▶ [SUPPLIED TEXT]
— START —
Looks like I should do a quick write up:

One caveat, I'm running Android 1.1 PLAT-RC16, which is an unreleased
testing version. However, I don't believe that anything pertinent has
changed.

1) Setup your phone for debugging.

Home -> Settings -> Applications -> Development. Check both "USB
debugging" and "Stay Awake".

2) Setup udev

See http://code.google.com/android/intro/develop-and-debug.html and
search the page for "udev". This is to make sure that the USB device
inodes get the correct permissions.

3) Download the SDK

http://code.google.com/android/intro/installing.html

Put the tools/ directory from the SDK in your $PATH. You'll need the
adb utility from there.

4) Plug your phone into a USB port on your computer

`adb devices` should list a single device.

5) Grab a full source release and build it

Follow http://source.android.com/download. It's a lot of downloading,
disk space and build time. If you aren't running an Intel x86 or
x86-64 build platform you might have some issues. If you are running
x86-64 you'll still have some issues. Many of them are covered on the
above page but one which I had was that my distro (Ubuntu 8.10)
doesn't seem to have 32-bit libreadline libraries.

I built a 32-bit libreadline from source (this is from memory only):
% export CC="gcc -m32"
% ./configure
% make
% sudo cp libreadline.so.5.2 libhistory.so.5.2 /usr/lib32
% sudo chmod a+rx /usr/lib32/libreadline.so.5.2 /usr/lib32/libhistory.so.5.2
% ldconfig (might setup the symlinks /usr/lib/libreadline.so for you,
otherwise, do it manually)

Hopefully you can do a successful `make` run with the android source.

6) Setup agcc

Once you have a source build, you should have an ARM cross-compiler in
mydroid/prebuilt/linux-x86/toolchain/arm-eabi-4.3.1/bin. The agcc[1]
script will give all the correct arguments to it to build binaries
with bionic etc. Put both agcc and ..../arm-eabi-4.3.1 in your $PATH.

[1] http://plausible.org/andy/agcc

7) Build a test binary

% cat > test.c <<EOF
#include <stdio.h>

int
main() {
  printf("hello android\n");
  return 0;
}
EOF

% agcc test.c
% file ./a.out

That should get you an ARM binary

8) Try running it

% adb push a.out /sqlite_stmt_journals
% adb shell
$ cd /sqlite_stmt_journals
$ ./a.out

/sqlite_stmt_journals is just a tmpfs filesystem that's easy to get to.
— END —
▶ [DATA EXTRACT]
— START —
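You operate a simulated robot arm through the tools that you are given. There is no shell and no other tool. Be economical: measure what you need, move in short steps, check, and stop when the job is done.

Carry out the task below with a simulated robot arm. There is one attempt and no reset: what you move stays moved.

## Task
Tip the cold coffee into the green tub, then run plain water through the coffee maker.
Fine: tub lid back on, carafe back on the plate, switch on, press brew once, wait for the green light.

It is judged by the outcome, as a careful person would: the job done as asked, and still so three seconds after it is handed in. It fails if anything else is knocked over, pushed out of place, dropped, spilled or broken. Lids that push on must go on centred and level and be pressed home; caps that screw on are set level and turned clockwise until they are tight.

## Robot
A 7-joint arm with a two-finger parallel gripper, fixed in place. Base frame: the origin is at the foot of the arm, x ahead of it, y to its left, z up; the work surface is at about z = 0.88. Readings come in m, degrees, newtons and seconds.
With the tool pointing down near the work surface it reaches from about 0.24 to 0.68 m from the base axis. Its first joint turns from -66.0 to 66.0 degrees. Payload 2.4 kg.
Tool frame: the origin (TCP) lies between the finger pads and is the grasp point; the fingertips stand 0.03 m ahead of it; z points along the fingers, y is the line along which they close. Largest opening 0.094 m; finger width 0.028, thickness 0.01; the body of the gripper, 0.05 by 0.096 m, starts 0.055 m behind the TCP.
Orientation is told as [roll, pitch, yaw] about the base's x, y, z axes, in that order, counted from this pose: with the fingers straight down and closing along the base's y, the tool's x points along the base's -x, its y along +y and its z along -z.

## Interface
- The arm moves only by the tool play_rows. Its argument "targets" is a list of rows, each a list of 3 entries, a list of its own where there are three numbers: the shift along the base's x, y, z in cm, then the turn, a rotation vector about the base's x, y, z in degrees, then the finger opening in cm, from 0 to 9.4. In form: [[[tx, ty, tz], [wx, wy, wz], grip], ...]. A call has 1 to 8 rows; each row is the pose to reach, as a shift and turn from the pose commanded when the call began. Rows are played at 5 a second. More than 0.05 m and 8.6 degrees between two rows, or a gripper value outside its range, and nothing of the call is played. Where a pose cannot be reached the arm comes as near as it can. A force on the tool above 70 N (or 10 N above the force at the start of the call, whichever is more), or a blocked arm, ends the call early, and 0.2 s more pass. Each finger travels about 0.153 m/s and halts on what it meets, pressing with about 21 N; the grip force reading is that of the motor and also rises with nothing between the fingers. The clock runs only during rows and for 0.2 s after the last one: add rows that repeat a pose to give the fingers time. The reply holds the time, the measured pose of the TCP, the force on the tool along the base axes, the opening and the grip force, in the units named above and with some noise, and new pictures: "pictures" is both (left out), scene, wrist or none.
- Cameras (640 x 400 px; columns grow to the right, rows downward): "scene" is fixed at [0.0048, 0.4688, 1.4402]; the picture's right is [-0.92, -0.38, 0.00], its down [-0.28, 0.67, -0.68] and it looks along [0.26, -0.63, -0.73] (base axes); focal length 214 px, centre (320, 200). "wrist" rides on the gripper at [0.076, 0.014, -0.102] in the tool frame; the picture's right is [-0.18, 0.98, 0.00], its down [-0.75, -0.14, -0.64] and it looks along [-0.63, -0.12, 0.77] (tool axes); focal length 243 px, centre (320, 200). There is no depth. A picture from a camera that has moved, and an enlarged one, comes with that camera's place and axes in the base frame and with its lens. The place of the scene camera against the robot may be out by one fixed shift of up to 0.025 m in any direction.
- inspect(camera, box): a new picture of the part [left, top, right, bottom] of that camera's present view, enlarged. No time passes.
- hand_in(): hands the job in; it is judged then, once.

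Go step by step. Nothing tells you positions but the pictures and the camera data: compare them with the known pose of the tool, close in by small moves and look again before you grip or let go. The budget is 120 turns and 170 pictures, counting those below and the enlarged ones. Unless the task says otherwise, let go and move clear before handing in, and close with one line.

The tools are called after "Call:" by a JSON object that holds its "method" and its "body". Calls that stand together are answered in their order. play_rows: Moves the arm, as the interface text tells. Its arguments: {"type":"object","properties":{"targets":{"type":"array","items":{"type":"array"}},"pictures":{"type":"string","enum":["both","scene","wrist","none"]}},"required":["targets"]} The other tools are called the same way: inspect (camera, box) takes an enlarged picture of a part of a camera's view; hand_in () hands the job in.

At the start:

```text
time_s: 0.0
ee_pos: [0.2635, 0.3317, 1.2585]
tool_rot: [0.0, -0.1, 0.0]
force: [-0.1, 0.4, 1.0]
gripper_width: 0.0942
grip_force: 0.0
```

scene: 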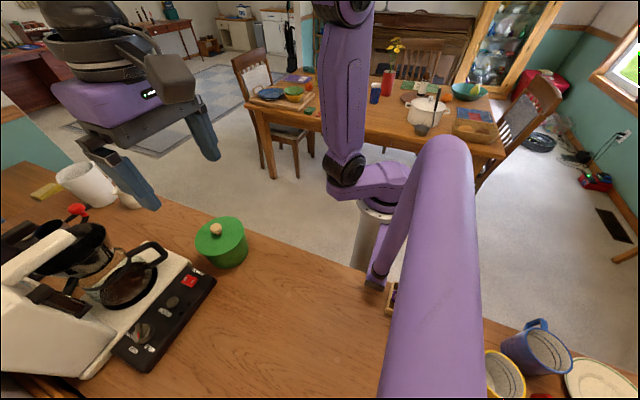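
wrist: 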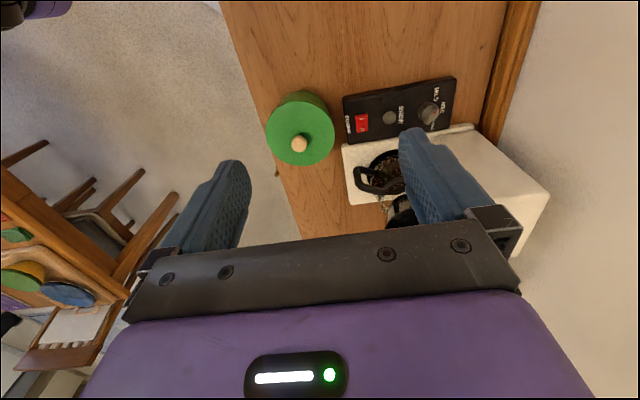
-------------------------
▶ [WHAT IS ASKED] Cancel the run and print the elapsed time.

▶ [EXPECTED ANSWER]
— END —
▶ [WHAT IS ASKED] Add the next paragraphs of the supplied text.

▶ [EXPECTED ANSWER]
9) Build libevent

Download libevent

% export CC="agcc"
% ./configure --host=arm-eabi

I had to manually disable select support in config.h and remove
select.c (and everything else to do with select) from the Makefile
because bionic seems to be missing fd_mask structures. I also didn't
bother building anything in /test.

Hopefully you end up with libevent.a (probably in .libs). Copy it to
mydroid/out/target/product/generic/obj/lib.

10) Setup include paths

I added these lines to the list of include paths in agcc:

    "-I$DROID/external/libevent-1.4.9-stable",
    "-I$DROID/external/openssl/include",
    "-I$DROID/external/zlib",

The first is where I happened to build libevent. Your location may
vary. The other two are path of the standard source distribution.

11) Build tor

I used 0.2.0.32

Firstly, Android doesn't include deprecated OpenSSL functions, so add
a wrapper to src/common/crypto.c:

+++ tor-0.2.0.32-agl/src/common/crypto.c  2008-12-28 12:24:25.000000000 -0800
@@ -387,6 +387,37 @@
   tor_free(env);
 }

+RSA *RSA_generate_key(int bits, unsigned long e_value,
+             void (*callback)(int,int,void *), void *cb_arg)
+        {
+        BN_GENCB cb;
+        int i;
+        RSA *rsa = RSA_new();
+        BIGNUM *e = BN_new();
+
+        if(!rsa || !e) goto err;
+
+        /* The problem is when building with 8, 16, or 32 BN_ULONG,
+         * unsigned long can be larger */
+        for (i=0; i<(int)sizeof(unsigned long)*8; i++)
+                {
+                if (e_value & (1UL<<i))
+                        if (BN_set_bit(e,i) == 0)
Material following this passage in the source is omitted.